|This is a Weekly Coffee Share Essay.|
I’m part of a small group of bloggers who stay in touch and chat about blogging, writing, or just about anything else that might be of interest.
|Link to This week’s full list|
|Link to my Story Blog: Table of Contents.|
It’s really time to kick back after a busy week, enjoy a hot mug of something wonderfully compatible with our vital body chemistry. I can feel the surge of warmth and restoration from my hot green tea earlier this morning and may yet top off my morning with some hazelnut coffee with milk — ummm, almost as good as a cinnamon roll.
First I wanted to update you on a few things I’ve mentioned in the past.
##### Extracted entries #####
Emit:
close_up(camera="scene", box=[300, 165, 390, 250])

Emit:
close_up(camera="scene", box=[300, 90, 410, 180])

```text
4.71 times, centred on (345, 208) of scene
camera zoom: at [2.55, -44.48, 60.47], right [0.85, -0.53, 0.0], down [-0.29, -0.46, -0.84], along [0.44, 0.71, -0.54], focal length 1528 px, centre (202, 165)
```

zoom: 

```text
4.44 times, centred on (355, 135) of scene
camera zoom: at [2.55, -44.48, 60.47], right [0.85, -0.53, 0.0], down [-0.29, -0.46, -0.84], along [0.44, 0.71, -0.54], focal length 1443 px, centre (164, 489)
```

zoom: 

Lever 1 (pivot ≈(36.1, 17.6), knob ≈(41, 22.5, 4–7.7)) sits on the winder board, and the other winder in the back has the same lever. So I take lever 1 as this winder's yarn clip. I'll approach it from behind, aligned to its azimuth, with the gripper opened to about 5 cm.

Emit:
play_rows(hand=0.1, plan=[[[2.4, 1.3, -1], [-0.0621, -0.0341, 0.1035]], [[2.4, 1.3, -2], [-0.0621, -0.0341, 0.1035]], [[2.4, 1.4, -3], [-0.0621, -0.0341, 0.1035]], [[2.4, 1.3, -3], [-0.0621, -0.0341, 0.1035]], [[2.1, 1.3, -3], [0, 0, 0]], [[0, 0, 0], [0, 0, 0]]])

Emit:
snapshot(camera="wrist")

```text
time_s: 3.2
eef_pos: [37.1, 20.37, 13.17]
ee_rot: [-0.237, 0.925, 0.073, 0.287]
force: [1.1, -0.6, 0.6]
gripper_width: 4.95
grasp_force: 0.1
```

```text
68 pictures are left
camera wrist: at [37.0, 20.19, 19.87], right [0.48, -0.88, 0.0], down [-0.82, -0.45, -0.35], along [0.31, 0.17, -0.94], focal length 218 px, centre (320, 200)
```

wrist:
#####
During my walks about the neighborhood, I’ve so enjoyed hearing and sometimes seeing the newer neighbors, our Red Shouldered hank family(ies?). There are so many, I can’t be sure how many, but against the small hillside behind our yard there is a corridor of sorts between several houses that form an open valley up to the main street and several times I’ve seen these guys shooting through that corridor amazingly fast like a thick brownish orange dart that drops below the fence line into a large undeveloped yard where, no doubt there are small critters the hawks have some interest in getting to know better. Their cries still often fill the air and one day, I heard but could not isolate where their calls were coming from. I shielded my eyes from the (very welcome) full sun shine and looked almost straight up and there, almost too high to distinguish were three of them, apparently playing by drifting without effort on the warm updrafts of the early afternoon. The sun was behind their wings, just enough to note that their orange coloring. I just have stood there for 2 or 3 minutes before thinking that I really should try to get a photo, which of course was magically transmitted to the raptors and they shot off to avoid this armature bird watcher. Oh well. . . It was a glorious sight while it lasted.
I also mentioned to you that I’d started a book from an author I’d heard about and wanted to share a quick update and recommendation. “Winter’s Tale” by Mark Helprin, 1983 w/ 673 pages, is a long story, but if you enjoy binge watching shows with running story lines that develop over many episodes, this may be a great book for you. It’s fiction, vivid and extremely literate with mind pictures that will leave you smiling as you read. If you are one to pause long enough to look up some lesser-used but mind-nutrient-rich words, you will find plenty nuggets in this narrative. The story unfolds as a well-balanced narration with plenty of conversations and thoughts from his many characters and each one of them are extremely well painted and easily cared about or hated. At this point I’m about 3/5 of the way through it and was beginning to wonder if Mr. Helprin was going to find a way to weave together all the different personal stories and so far, he is doing just that and daily I’m finding myself anxious to pick it up and just enjoy how this epic quilt finally assembles.
Netflix even has a DVD bearing the same title. I had added it way down at the bottom of my list to give myself time to finish the book, but it somehow found it’s way to my mailbox early and, rather than send it back or keep it until I could finish the book I decided to watch the thing. What the heck, movies are rarely true to the book they’re based on anyway. This movie did both, truncate or skip lots of great scenes as they had to, or make it into at least a 3 season mini-series and capture the look and feel of what this book has performed in my mind. This book, and the memories it has planted will stay with me long after I’ve moved on to other things. In this kindle culture we now live and read in, I’m so glad I decided to buy a used hardbound volume so I can enjoy the feel of a a real book as I consume this amazing story. So yea. I love and recommend this book.
Okay. It’s getting late and I need to wrap this up. I don’t have a fresh photo, but my transplanted cheery tree is doing and blooming great. I’ll have new photos soon, I promise.
Finally, I want to thank one of our members to this weekly event for being a beta reader for one of my stories. She did an great job of both finding the nasty grammar zits that adolescent stories suffer from and provided some great story line feedback that helped lift a story to a much better level. If you have or have not yet read my (about 13 minute long) Ribbons and Remembrances, short story about an old grandmother, her daughter and surprises of how life unfolds sometimes. I’m very grateful to Dinah of With Angels and Elephants for her readership, editing time and very useful feedback.
I invite you to enjoy the new and improved short story.
That’s it for me this week. Thanks for stopping by. I’ll be around to visit your share shortly.